For his latest show, Olafur Eliasson transformed the Berlin gallery into a system powered by viewers’ movements and unintentional interactions. The exhibition space’s entrance took on the aspect of an eight-meter-long cardboard tunnel made out of pieces that, when assembled, formed polyhedrons. When entered, an optical illusion made the tunnel appear to rotate on its own axis.

A metal air-conditioning tube crossed the entire gallery, connecting another space enclosed by cardboard walls—within which a machine produces a miniature fog spiral that contorts and changes shape as visitors move through the space of the gallery—with the outside air. By way of this tube, the fog was expelled into the courtyard where, according to atmospheric conditions, it became more, or less, visible.

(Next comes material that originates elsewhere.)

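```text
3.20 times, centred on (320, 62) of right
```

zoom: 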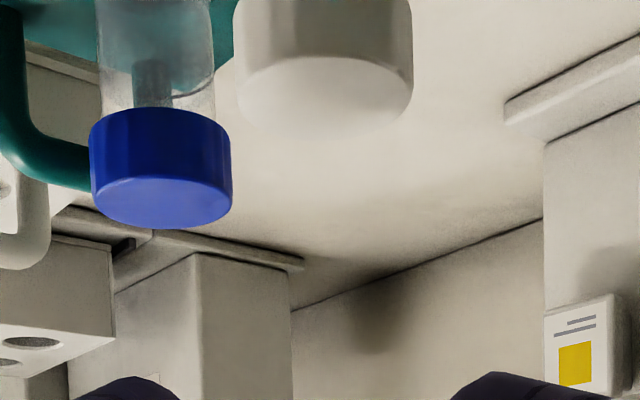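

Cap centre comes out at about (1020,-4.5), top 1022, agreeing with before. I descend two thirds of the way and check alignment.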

On a pedestal adjacent to the cardboard room, the artist displayed a three-dimensional model, Mirror Pavillon, that was decorated with flashing lights and made, like the tunnel, from different connected pieces of a many-faceted structure. The model provided a virtual macrosystem of the entire exhibition.

Eliasson’s recent spectacular exhibition at the ZKM in Karlsruhe astonished the public with an artificial waterfall, frozen surfaces, and rainbows. In this new show, despite working with humble materials, the artist suceeded in creating a sense of completeness that had a hint of magic or hypnosis. His work demonstrates some similarities with Process Art from the ’60s (Group Zero), but instead of revealing the system’s operation, Eliasson conceals it, rendering the link between cause (the movement of the people in the tunnel) and effect (the changing shape of the fog spiral) unverifiable.

Addressing “the things that you don’t see that you don’t see” (a direct translation of the show’s title, Die Dinge die Du nicht siehst die Du nicht siehst), Eliasson manifests the dialectic between reality and its reproduction through the shape of his model, questioning our very perception of the real.